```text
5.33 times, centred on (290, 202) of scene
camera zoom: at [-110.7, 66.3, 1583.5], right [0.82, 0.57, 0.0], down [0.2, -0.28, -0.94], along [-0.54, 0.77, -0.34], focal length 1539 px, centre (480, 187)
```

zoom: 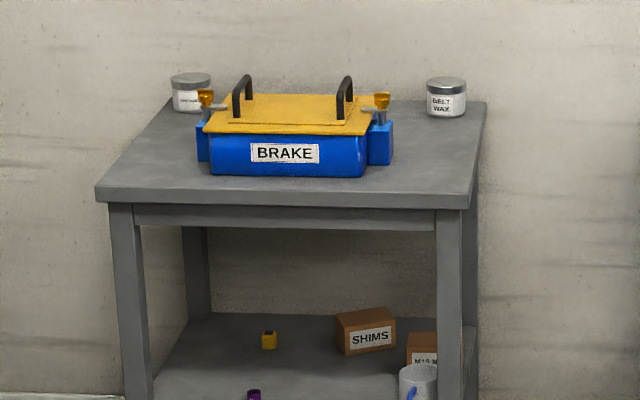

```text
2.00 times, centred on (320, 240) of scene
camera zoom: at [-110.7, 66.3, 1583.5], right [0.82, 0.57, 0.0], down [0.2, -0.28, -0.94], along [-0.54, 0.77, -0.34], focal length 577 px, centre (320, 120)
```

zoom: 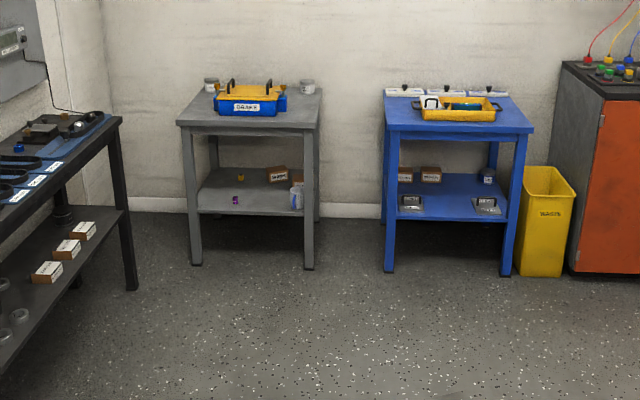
====
Directions: Track down every line with the word "camera" and copy it.

The solution:
camera zoom: at [-110.7, 66.3, 1583.5], right [0.82, 0.57, 0.0], down [0.2, -0.28, -0.94], along [-0.54, 0.77, -0.34], focal length 1539 px, centre (480, 187)
camera zoom: at [-110.7, 66.3, 1583.5], right [0.82, 0.57, 0.0], down [0.2, -0.28, -0.94], along [-0.54, 0.77, -0.34], focal length 577 px, centre (320, 120)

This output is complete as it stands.